__Task details__
Return the full listing exactly as it is written. The answer is a JSON array that holds each line as a string and skips blank lines.

__Information shown__
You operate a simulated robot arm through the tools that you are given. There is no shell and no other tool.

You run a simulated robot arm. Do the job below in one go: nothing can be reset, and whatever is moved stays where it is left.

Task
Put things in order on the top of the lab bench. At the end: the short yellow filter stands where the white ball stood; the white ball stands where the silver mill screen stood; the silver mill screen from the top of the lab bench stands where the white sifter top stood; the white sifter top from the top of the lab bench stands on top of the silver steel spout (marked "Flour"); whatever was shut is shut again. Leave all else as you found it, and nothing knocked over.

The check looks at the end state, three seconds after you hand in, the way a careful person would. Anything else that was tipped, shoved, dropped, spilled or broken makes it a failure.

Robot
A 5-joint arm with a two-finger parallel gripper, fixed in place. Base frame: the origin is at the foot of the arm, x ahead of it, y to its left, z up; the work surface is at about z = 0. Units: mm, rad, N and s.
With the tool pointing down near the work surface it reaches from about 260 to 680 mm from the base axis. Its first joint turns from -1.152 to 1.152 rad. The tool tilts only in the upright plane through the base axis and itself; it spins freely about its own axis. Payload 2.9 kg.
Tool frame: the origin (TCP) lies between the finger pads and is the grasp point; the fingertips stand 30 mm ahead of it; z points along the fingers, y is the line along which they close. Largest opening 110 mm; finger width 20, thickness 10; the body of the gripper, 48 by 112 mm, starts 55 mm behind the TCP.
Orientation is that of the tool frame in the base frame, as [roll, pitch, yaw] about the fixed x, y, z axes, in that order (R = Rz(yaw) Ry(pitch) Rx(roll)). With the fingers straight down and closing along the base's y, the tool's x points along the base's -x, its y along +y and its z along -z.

__Solution for this task__
[
  "You operate a simulated robot arm through the tools that you are given. There is no shell and no other tool.",
  "You run a simulated robot arm. Do the job below in one go: nothing can be reset, and whatever is moved stays where it is left.",
  "Task",
  "Put things in order on the top of the lab bench. At the end: the short yellow filter stands where the white ball stood; the white ball stands where the silver mill screen stood; the silver mill screen from the top of the lab bench stands where the white sifter top stood; the white sifter top from the top of the lab bench stands on top of the silver steel spout (marked \"Flour\"); whatever was shut is shut again. Leave all else as you found it, and nothing knocked over.",
  "The check looks at the end state, three seconds after you hand in, the way a careful person would. Anything else that was tipped, shoved, dropped, spilled or broken makes it a failure.",
  "Robot",
  "A 5-joint arm with a two-finger parallel gripper, fixed in place. Base frame: the origin is at the foot of the arm, x ahead of it, y to its left, z up; the work surface is at about z = 0. Units: mm, rad, N and s.",
  "With the tool pointing down near the work surface it reaches from about 260 to 680 mm from the base axis. Its first joint turns from -1.152 to 1.152 rad. The tool tilts only in the upright plane through the base axis and itself; it spins freely about its own axis. Payload 2.9 kg.",
  "Tool frame: the origin (TCP) lies between the finger pads and is the grasp point; the fingertips stand 30 mm ahead of it; z points along the fingers, y is the line along which they close. Largest opening 110 mm; finger width 20, thickness 10; the body of the gripper, 48 by 112 mm, starts 55 mm behind the TCP.",
  "Orientation is that of the tool frame in the base frame, as [roll, pitch, yaw] about the fixed x, y, z axes, in that order (R = Rz(yaw) Ry(pitch) Rx(roll)). With the fingers straight down and closing along the base's y, the tool's x points along the base's -x, its y along +y and its z along -z."
]